■ **DESCRIPTION OF THE TASK**
Return the first line, the line containing "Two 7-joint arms", and every line between them, exactly as they stand.

##########

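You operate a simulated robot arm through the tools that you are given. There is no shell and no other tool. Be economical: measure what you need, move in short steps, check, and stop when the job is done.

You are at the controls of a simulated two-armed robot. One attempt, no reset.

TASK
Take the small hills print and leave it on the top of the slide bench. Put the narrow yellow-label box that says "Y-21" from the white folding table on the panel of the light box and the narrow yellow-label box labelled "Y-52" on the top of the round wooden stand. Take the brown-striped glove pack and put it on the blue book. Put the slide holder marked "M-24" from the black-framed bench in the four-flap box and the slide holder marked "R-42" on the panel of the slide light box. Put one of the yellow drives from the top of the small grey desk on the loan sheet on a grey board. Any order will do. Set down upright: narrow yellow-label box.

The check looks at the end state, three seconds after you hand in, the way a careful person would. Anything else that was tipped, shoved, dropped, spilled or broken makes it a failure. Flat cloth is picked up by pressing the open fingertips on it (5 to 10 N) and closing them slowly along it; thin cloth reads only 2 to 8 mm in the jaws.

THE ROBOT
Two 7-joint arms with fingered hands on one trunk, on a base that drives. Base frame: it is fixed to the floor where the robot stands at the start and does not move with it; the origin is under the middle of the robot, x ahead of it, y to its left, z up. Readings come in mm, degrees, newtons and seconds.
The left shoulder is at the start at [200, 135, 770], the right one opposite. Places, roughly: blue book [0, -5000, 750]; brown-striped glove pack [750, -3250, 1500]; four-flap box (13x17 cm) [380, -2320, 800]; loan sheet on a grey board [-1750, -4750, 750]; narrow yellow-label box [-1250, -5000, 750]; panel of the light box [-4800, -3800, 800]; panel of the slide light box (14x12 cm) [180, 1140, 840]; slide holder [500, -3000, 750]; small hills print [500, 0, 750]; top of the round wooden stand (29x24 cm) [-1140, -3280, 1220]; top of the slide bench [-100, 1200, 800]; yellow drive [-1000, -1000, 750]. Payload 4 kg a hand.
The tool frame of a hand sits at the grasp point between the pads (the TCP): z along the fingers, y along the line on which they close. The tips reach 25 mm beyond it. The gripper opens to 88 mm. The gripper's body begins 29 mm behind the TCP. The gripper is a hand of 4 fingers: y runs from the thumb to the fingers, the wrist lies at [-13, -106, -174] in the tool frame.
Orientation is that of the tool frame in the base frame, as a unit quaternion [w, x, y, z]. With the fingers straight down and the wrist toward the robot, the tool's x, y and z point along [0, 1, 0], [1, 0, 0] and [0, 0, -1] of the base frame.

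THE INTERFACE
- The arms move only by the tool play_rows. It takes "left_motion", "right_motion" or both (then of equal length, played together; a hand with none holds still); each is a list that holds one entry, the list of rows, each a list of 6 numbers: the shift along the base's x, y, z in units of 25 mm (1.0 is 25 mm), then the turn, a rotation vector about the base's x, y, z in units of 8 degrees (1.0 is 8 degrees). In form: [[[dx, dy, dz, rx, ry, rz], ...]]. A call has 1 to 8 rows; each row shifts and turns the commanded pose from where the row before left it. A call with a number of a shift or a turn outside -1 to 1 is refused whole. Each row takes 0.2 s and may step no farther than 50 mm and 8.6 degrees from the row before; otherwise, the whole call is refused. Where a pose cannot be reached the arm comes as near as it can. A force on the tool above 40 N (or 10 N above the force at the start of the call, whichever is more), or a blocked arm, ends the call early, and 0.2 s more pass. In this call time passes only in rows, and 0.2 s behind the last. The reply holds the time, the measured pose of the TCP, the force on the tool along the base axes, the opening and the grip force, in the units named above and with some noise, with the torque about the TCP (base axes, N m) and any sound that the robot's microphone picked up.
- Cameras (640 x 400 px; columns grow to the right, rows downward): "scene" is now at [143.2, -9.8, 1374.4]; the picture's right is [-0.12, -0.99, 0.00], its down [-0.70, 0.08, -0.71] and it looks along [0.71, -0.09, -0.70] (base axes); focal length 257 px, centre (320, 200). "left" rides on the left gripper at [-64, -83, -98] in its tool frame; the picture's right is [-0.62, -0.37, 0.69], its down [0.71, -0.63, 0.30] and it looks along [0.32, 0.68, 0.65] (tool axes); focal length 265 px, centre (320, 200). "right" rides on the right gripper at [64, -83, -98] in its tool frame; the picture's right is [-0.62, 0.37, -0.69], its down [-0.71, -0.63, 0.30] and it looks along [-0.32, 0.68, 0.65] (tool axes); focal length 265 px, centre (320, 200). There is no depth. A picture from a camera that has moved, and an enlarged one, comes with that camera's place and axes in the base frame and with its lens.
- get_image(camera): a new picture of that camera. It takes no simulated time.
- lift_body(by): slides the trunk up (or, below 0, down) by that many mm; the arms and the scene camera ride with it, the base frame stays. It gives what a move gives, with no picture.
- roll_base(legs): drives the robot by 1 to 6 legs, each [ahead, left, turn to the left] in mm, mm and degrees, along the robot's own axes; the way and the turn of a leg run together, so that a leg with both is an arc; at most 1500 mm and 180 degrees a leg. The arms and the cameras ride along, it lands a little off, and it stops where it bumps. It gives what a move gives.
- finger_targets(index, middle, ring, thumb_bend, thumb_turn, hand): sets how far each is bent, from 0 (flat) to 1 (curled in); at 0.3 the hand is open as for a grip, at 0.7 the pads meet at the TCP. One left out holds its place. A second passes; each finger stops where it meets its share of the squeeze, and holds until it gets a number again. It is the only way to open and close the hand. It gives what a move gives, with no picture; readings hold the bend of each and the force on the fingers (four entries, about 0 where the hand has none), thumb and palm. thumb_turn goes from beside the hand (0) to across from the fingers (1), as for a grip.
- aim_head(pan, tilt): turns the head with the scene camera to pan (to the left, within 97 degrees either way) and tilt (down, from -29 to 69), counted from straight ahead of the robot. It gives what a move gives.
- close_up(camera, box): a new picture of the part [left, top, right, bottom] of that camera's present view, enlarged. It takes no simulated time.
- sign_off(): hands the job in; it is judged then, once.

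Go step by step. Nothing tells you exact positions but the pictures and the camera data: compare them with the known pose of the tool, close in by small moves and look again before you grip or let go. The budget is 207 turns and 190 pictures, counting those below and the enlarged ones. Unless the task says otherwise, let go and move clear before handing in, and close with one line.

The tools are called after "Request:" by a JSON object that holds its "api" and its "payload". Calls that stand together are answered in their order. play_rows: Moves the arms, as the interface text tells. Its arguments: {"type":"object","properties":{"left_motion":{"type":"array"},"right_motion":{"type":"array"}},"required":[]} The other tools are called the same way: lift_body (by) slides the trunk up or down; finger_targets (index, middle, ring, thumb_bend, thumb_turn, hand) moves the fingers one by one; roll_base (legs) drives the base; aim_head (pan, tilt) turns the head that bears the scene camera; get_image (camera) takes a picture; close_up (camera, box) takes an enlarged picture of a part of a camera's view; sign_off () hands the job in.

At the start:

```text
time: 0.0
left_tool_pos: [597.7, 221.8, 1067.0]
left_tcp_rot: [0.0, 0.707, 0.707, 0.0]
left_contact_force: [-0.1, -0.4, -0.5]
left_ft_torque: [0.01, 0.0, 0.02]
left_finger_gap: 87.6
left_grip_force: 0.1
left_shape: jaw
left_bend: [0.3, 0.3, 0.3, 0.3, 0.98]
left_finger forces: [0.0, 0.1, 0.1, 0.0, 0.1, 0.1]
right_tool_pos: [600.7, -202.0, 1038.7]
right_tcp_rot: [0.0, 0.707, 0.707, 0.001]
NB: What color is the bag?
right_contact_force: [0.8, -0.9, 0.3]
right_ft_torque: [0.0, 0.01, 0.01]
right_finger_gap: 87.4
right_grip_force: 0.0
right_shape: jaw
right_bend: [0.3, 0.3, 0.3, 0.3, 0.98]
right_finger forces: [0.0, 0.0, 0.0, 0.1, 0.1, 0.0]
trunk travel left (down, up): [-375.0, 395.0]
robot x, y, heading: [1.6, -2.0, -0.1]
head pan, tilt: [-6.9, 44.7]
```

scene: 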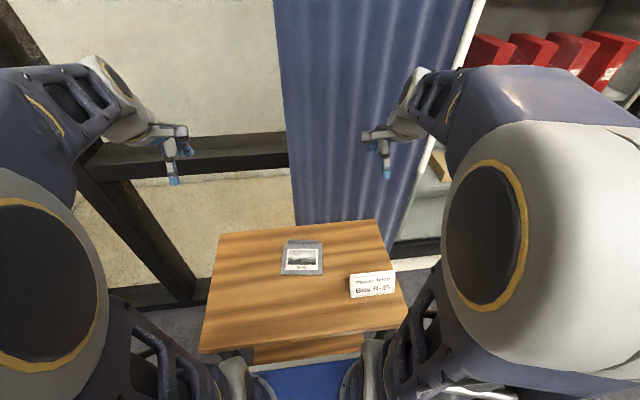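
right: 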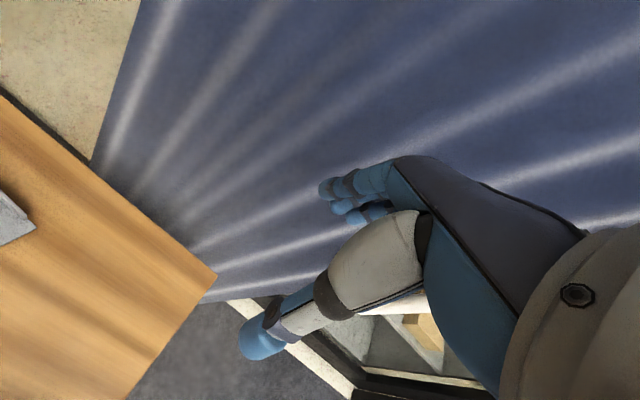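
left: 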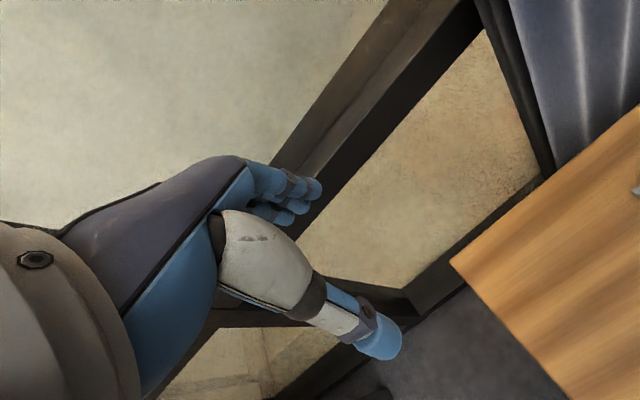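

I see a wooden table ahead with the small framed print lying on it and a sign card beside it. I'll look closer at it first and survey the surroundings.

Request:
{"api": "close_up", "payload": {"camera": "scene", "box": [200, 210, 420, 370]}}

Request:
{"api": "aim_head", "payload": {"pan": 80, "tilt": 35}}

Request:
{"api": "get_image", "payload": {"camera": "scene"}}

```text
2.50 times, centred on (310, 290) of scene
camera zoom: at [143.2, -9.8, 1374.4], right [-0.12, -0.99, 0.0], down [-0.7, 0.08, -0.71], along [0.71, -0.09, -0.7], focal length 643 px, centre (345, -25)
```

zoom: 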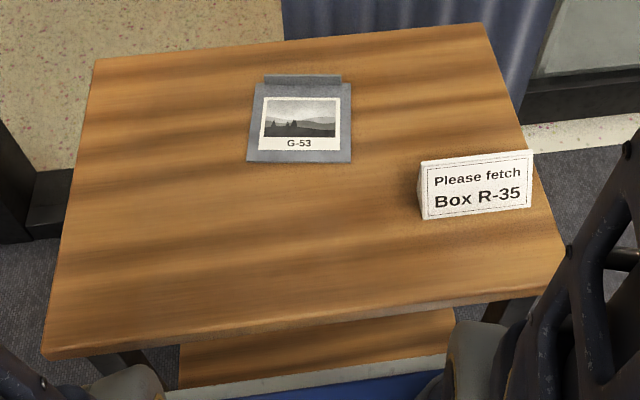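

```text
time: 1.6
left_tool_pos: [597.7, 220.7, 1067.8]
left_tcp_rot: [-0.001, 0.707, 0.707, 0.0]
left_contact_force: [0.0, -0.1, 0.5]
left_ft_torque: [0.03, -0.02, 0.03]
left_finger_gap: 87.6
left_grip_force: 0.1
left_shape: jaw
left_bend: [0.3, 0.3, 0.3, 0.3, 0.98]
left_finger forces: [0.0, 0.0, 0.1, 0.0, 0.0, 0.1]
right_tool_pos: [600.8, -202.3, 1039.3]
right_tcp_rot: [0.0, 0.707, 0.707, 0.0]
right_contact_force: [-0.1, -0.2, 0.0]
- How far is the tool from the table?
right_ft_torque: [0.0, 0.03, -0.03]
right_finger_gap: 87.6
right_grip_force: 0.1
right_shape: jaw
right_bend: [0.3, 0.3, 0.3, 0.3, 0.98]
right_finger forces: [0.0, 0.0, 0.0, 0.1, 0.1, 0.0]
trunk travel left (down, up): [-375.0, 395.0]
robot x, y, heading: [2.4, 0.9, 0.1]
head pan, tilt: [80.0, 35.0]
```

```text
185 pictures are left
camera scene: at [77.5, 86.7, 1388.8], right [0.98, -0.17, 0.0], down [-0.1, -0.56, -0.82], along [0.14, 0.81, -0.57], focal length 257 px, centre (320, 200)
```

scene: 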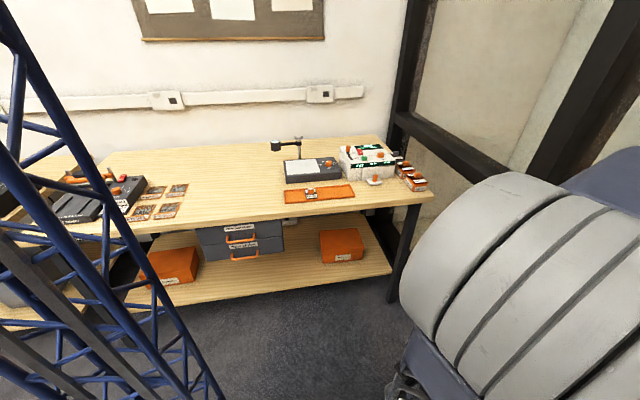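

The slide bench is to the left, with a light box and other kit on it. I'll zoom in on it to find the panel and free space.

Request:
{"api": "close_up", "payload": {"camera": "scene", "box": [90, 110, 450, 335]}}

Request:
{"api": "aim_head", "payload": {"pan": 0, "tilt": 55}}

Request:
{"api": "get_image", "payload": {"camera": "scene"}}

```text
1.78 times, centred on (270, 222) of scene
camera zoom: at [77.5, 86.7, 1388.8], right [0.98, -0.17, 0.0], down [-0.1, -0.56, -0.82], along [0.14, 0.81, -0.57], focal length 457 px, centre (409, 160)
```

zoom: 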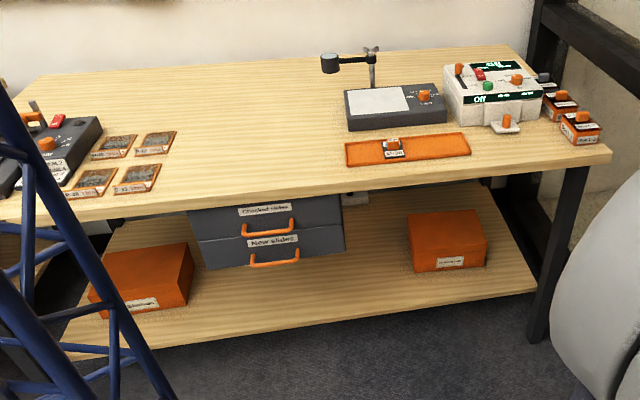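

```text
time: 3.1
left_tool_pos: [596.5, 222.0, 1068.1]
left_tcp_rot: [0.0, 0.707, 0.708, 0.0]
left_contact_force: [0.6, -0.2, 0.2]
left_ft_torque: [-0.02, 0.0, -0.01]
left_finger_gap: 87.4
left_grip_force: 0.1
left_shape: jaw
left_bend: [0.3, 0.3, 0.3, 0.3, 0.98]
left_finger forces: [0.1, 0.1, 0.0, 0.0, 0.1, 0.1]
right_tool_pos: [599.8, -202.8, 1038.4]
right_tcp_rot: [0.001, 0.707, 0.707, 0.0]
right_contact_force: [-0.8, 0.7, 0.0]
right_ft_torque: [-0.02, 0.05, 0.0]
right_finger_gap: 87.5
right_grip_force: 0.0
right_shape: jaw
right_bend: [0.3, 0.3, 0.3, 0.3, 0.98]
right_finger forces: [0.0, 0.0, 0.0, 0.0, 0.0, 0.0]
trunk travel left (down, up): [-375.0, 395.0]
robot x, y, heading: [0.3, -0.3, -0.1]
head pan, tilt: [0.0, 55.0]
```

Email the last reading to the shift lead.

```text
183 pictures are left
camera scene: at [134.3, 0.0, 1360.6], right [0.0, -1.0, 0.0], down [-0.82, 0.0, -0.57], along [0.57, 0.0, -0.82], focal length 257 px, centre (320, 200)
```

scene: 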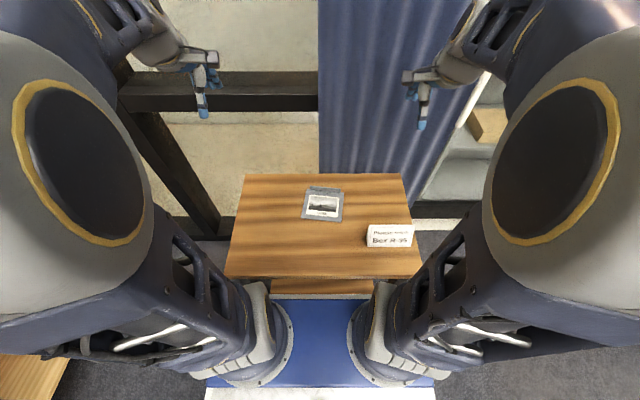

##########

■ **THE SOLUTION**
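You operate a simulated robot arm through the tools that you are given. There is no shell and no other tool. Be economical: measure what you need, move in short steps, check, and stop when the job is done.

You are at the controls of a simulated two-armed robot. One attempt, no reset.

TASK
Take the small hills print and leave it on the top of the slide bench. Put the narrow yellow-label box that says "Y-21" from the white folding table on the panel of the light box and the narrow yellow-label box labelled "Y-52" on the top of the round wooden stand. Take the brown-striped glove pack and put it on the blue book. Put the slide holder marked "M-24" from the black-framed bench in the four-flap box and the slide holder marked "R-42" on the panel of the slide light box. Put one of the yellow drives from the top of the small grey desk on the loan sheet on a grey board. Any order will do. Set down upright: narrow yellow-label box.

The check looks at the end state, three seconds after you hand in, the way a careful person would. Anything else that was tipped, shoved, dropped, spilled or broken makes it a failure. Flat cloth is picked up by pressing the open fingertips on it (5 to 10 N) and closing them slowly along it; thin cloth reads only 2 to 8 mm in the jaws.

THE ROBOT
Two 7-joint arms with fingered hands on one trunk, on a base that drives. Base frame: it is fixed to the floor where the robot stands at the start and does not move with it; the origin is under the middle of the robot, x ahead of it, y to its left, z up. Readings come in mm, degrees, newtons and seconds.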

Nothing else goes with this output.